Exercises to complete —
[1] Locate "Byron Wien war" and "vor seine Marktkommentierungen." in the passage to read, and write out these words with everything between them.
[2] Supply the part of the passage to read that comes after its last sentence.
[BEGIN Passage to read]
Byron Wien war ähnlich wie Barton Biggs einer der ganz großen Marktstrategen von Morgan Stanley. Als Marktbeobachter kann ich selbst gar nicht verstehen, wie das Investmenthaus sich von solch hochkarätigen Analysten trennen konnte. Wie dem auch sei, Wien ist seit geraumer Zeit Berater von dem Venture Cap Blackstone. Er veröffentlicht nach wie vor seine Marktkommentierungen.
Anbei seine aktuellen Ausführungen :
The Smartest Man in Europe Is Very Cautious
Every year I try to spend time with the person I have come to think of as The Smartest Man in Europe. I met him almost thirty years ago when he encouraged me to think about the investment implications of the end of communism in the Soviet Union. He later saw opportunities developing in the emerging markets of Asia. Over the years he has been early to see important changes in trends across the world. He is descended from a mercantile family that has been involved in trade for hundreds of years, going back to the operation of canteens for travelers along the Silk Road. Fluent in many languages, he trained in the United States after World War II, but returned to Europe to take advantage of the recovery taking place there.
Usually we have our discussions in hotels or offices, but this year I spent a weekend with him at his summer home on the Mediterranean in France. There, surrounded by his impressive paintings and sculpture, we talked about the current outlook for global investors. I wrote my first essay about these meetings in 2001 and it was called “The Smartest Man in Europe Is Upbeat.” His mood was very different this year.
“It’s very hard to make money in stocks. Earnings growth is the key to equity market performance and with the heavy debt burdens of the developed economies of the United States and Europe, growth is likely to be slow. I know earnings are going to be good this year but profit margins are high and it will be hard for earnings to exceed the nominal growth rate of the economy on a sustained basis. The developed economies don’t have the resources to stimulate to grow faster even though that is what their people want. Unemployment is high in the United States and many parts of Europe, and this will dampen consumer spending. Politicians are in a difficult position. They would have to spend more money to create jobs and they need the money to service and draw down the debt in the United States and to deal with the credit crisis in Greece and Portugal in Europe.
“Ironically, the big beneficiary of the financial problems in the weaker European countries has been Germany. The credit crisis has kept the euro cheap. I know it doesn’t look that way to you Americans because your currency has deteriorated significantly, but to many others around the world German goods are very attractively priced, making their exports strong. That’s why it is in Germany’s interest to keep the European Union intact. If Greece and Portugal were thrown out because of their poor financial management, the euro would appreciate and the German economy would suffer. The current solution that allows Greece to roll over its maturing debt into new longer-dated, lower-interest obligations avoids default and is very elegant. It doesn’t solve any of the long-term problems, but it does get Europe through the current crisis. Greece will have to undergo severe austerity and the people will react badly to that, but they have no other choice. The hope would be that they could grow their way out of the problem, but that’s hard to do if your economy is based on tourism and olive oil.
[END Passage to read]
[BEGIN Source data]
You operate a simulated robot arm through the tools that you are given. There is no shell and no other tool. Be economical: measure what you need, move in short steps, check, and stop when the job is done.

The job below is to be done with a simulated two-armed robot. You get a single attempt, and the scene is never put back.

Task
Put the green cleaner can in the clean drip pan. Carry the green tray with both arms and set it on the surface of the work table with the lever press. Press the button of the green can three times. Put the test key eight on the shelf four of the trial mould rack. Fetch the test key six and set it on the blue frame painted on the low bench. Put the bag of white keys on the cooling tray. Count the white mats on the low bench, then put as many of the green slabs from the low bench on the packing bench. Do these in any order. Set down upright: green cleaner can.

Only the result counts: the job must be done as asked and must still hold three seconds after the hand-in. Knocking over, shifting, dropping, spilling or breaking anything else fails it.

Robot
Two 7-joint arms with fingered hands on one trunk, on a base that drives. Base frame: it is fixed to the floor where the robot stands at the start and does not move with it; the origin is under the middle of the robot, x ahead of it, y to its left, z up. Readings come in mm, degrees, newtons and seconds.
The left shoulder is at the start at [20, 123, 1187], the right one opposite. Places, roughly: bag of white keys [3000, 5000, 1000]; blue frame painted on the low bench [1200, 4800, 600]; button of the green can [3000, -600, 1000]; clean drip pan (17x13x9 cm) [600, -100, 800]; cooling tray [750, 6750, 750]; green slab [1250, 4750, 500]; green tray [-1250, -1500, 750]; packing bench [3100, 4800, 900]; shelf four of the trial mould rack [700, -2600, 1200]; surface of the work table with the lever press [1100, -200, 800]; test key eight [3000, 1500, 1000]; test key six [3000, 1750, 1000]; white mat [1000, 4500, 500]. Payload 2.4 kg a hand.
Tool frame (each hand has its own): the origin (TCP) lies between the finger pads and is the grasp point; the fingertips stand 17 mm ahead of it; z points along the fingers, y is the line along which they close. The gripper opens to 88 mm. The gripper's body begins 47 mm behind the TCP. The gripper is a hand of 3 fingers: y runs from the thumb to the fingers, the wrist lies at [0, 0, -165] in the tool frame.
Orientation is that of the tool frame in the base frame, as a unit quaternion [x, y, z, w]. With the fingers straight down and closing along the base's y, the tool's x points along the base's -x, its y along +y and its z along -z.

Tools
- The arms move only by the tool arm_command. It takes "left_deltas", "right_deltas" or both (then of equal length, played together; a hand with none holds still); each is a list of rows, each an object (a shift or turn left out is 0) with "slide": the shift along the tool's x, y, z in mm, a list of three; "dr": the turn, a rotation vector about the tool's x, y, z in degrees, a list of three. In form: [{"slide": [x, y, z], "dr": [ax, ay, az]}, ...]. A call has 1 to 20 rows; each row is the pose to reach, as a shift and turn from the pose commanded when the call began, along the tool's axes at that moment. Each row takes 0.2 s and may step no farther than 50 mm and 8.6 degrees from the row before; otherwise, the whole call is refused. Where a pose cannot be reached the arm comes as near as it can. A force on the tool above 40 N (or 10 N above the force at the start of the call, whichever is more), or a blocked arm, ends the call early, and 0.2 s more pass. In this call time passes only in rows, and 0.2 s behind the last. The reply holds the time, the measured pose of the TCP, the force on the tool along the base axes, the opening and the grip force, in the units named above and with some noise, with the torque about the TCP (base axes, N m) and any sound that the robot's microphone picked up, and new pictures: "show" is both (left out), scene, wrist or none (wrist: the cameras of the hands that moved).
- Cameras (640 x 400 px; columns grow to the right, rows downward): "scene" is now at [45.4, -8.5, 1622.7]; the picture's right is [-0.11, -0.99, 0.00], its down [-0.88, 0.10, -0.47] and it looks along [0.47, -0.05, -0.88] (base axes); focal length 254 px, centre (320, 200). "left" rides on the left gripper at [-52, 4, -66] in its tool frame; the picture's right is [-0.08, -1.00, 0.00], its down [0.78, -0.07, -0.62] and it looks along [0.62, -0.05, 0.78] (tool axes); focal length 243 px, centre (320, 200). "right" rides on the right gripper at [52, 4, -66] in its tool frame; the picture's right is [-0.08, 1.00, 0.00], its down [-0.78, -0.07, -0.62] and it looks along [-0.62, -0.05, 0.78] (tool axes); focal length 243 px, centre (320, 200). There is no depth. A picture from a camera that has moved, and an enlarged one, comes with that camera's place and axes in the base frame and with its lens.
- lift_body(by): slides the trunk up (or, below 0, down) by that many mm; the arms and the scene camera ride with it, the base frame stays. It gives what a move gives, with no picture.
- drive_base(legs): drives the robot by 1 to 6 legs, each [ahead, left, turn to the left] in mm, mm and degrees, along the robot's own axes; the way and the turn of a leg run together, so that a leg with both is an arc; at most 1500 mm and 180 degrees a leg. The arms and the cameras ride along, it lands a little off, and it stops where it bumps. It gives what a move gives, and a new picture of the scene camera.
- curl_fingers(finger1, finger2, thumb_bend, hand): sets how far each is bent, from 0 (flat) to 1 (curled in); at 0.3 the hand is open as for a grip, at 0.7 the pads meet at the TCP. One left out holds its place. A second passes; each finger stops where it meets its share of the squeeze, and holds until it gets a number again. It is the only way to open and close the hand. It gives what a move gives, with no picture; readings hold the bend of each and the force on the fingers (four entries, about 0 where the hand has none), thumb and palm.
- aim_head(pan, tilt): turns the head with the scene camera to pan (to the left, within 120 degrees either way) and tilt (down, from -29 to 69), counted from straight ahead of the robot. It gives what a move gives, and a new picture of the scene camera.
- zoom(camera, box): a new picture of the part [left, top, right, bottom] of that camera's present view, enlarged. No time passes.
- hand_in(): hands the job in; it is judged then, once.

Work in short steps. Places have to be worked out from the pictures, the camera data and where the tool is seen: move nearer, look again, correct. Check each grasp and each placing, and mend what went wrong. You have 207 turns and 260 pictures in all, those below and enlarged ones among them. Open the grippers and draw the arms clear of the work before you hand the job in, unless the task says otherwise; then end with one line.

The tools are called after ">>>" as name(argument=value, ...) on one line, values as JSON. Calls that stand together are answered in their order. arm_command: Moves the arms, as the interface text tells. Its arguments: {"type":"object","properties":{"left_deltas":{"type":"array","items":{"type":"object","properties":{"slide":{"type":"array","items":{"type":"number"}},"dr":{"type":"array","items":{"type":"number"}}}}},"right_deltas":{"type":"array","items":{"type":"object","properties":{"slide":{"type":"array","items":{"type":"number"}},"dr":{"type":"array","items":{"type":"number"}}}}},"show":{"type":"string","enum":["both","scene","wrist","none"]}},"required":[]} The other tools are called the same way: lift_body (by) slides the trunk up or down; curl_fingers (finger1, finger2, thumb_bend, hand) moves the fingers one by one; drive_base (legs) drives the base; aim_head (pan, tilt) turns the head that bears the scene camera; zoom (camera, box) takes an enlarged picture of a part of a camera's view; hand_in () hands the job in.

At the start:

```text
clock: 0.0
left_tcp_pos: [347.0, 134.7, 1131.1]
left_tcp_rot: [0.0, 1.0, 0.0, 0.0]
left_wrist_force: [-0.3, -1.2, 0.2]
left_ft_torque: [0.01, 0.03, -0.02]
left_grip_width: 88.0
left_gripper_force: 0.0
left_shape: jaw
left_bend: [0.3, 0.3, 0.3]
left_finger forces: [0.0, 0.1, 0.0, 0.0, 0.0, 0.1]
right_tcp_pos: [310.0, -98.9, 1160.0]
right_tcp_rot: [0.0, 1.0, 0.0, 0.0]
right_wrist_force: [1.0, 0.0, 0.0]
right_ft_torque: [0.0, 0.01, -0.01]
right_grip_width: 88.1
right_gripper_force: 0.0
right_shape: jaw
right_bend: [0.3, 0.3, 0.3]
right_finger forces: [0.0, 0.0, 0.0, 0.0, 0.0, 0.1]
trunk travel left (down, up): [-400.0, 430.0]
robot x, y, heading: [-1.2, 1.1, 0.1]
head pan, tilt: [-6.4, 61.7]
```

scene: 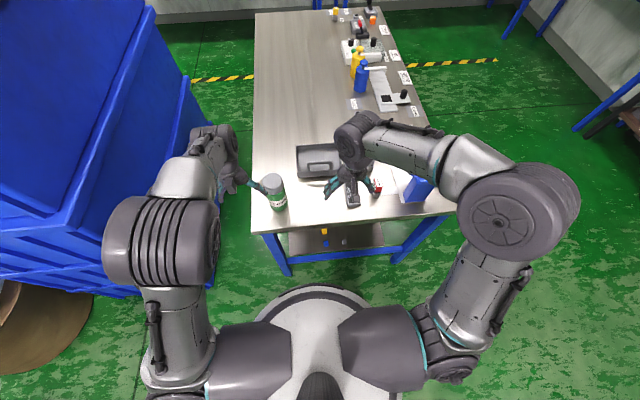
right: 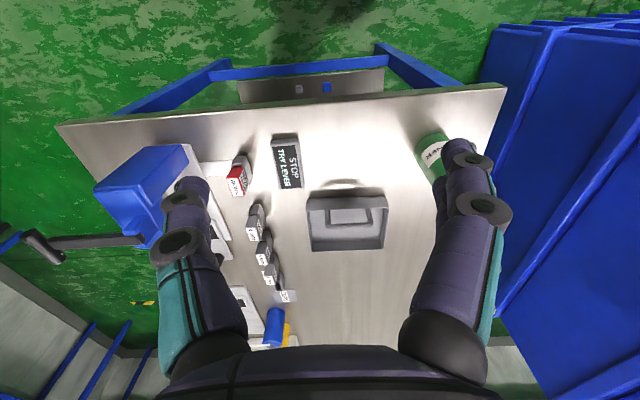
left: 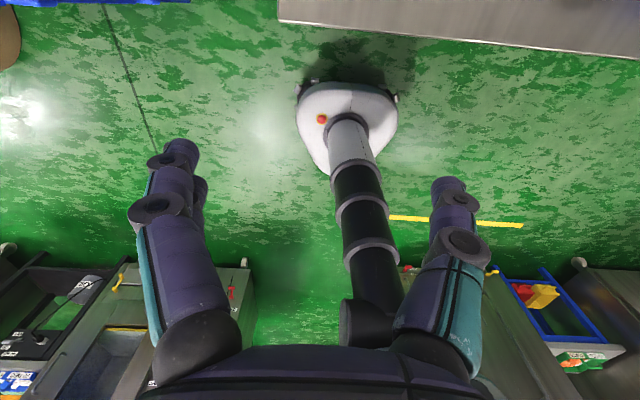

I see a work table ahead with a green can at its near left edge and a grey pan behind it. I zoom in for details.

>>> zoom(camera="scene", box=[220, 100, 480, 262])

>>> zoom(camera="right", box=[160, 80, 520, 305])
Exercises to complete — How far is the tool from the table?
[END Source data]
Task results —
[1]
Byron Wien war ähnlich wie Barton Biggs einer der ganz großen Marktstrategen von Morgan Stanley. Als Marktbeobachter kann ich selbst gar nicht verstehen, wie das Investmenthaus sich von solch hochkarätigen Analysten trennen konnte. Wie dem auch sei, Wien ist seit geraumer Zeit Berater von dem Venture Cap Blackstone. Er veröffentlicht nach wie vor seine Marktkommentierungen.

[2]
“Over the next few years the banks in the stronger countries – Germany, France and the Netherlands – will try to become less exposed to the sovereign debt of the weaker countries. In a few years, if the situation has not improved, the European Union may have to be restructured. While the Germans believe that the people in the weaker countries should go through a period of hardship as Germany itself did when the East and West parts of the country were combined, they have come around to the view that they have more to lose than to gain if the euro collapses, and so they are supporting the program to help the weaker countries get through the crisis. Ultimately the Greek banks will have to be nationalized. They have already lost most of their deposits. The government has tried to solve part of the problem by raising taxes, but 30% of the economy is underground and there is no record of income. If Greece defaulted, the whole European banking system would be in trouble.
“The United States is destroying its currency. You cannot keep borrowing from abroad at the rate you are doing it and expect the dollar to maintain its value. America has been living beyond its means for a long time. Most people think that means that consumers have been spending too much and borrowing to do it, but that’s not what bothers me. The government has been spending seriously beyond its means. It has 150 military bases around the world and is involved in three wars. How does that make sense when you are running a deficit of $1.5 trillion?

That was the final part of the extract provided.